• **Page extract**:

A high-level government advisory panel on September 11 proposed that Hong Kong adopt a new intragroup tax loss transfer regime. If adopted, these new tax rules would have significant impact on business and investment decision-making in Hong Kong, especially in the context of large corporate groups.
The regime, proposed by the Financial Services Development Council (FSDC), a cross-sectoral advisory body, is modelled on the Singaporean intragroup tax loss transfer regime.
It would modify current Hong Kong tax rules which provide that unrelieved losses may be carried forward indefinitely only by the lossmaking company.
The proposed regime would apply only to corporations within the same wholly-owned group. In essence, the transfer of losses would be restricted to current year unrelieved losses transferred from one wholly-owned group company to another.
Adjustments for Tax Rates
The proposal also adopts an adjustment approach, similar to rules implemented in the Singaporean regime, to take into account proposed Hong Kong tax changes that would result in a two-tier corporate tax system and may cause corporations within the same group to face different profits tax rates.

• **Work to do**:
1. Show the exact text of the page extract starting from "It would modify" and stopping at the end of "profits tax rates.".
2. Your answer continues the page extract from its final sentence.

• **Supplied data**:
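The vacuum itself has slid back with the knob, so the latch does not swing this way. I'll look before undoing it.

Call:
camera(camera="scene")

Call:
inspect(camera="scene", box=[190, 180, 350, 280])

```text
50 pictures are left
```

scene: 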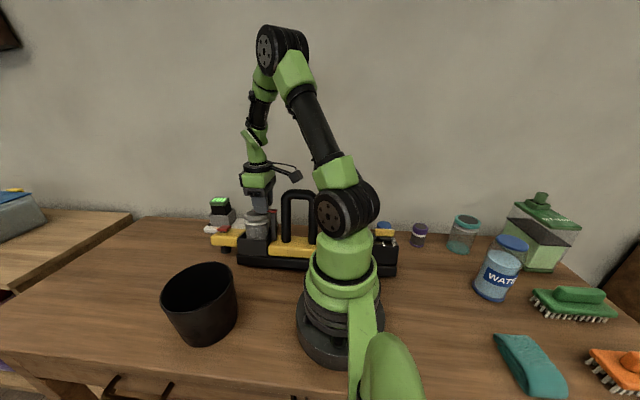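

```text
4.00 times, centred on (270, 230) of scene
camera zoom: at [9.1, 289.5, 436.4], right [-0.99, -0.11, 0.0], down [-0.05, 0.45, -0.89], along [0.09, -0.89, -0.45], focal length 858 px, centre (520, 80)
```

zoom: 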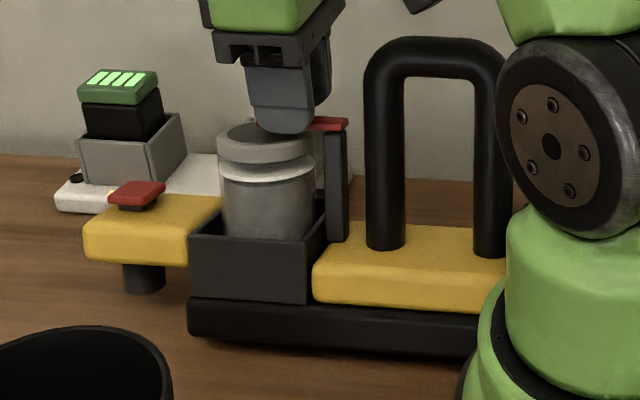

• **Answer set**:
1.
It would modify current Hong Kong tax rules which provide that unrelieved losses may be carried forward indefinitely only by the lossmaking company.
The proposed regime would apply only to corporations within the same wholly-owned group. In essence, the transfer of losses would be restricted to current year unrelieved losses transferred from one wholly-owned group company to another.
Adjustments for Tax Rates
The proposal also adopts an adjustment approach, similar to rules implemented in the Singaporean regime, to take into account proposed Hong Kong tax changes that would result in a two-tier corporate tax system and may cause corporations within the same group to face different profits tax rates.

2.
Under the FSDC proposal, the transfer of tax losses is permitted regardless of the difference in tax rates of the transferor and claimant companies, subject to rules that would adjust the unutilised tax losses pro-rata to reflect the differences in the effective rate of taxation.
Specifically, where the tax rate of the lossmaking company is lower than that of the profitmaking company, the tax benefit of losses transferred would be capped at the corporate tax rate of the lossmaking company.
On the other hand, where the tax rate of the lossmaking company is higher than the profitmaking company’s rate, the tax benefit of losses would be multiplied by an adjustment factor, being the ratio of the higher profits tax rate to the lower rate.
Specific anti-abuse and anti-avoidance measures may need to be introduced to supplement the existing general anti-avoidance provisions in sections 61A and 61B of the Inland Revenue Ordinance (IRO) to counteract aggressive tax planning.
An intragroup loss relief regime would enable corporate groups to function on a more closely integrated basis. For example, in the case of two companies being wholly-owned subsidiaries of a third holding company jointly carrying on the same business (or allied businesses), the taxpayers would no longer be at a disadvantage relative to single company carrying on the same activities for having losses arisen to one company and profits to the other.
Under the proposed regime, the lossmaking company could, all other things being equal, surrender those losses to the profitmaking company, thereby providing, from a fiscal standpoint, a truer reflection of the economic performance of the undertaking comprised in the two companies.
The impact of the proposed regime on the financial services industry is particularly significant because businesses in that sector often operate through multiple legal entitles for risk management purposes or otherwise by virtue of regulatory requirements.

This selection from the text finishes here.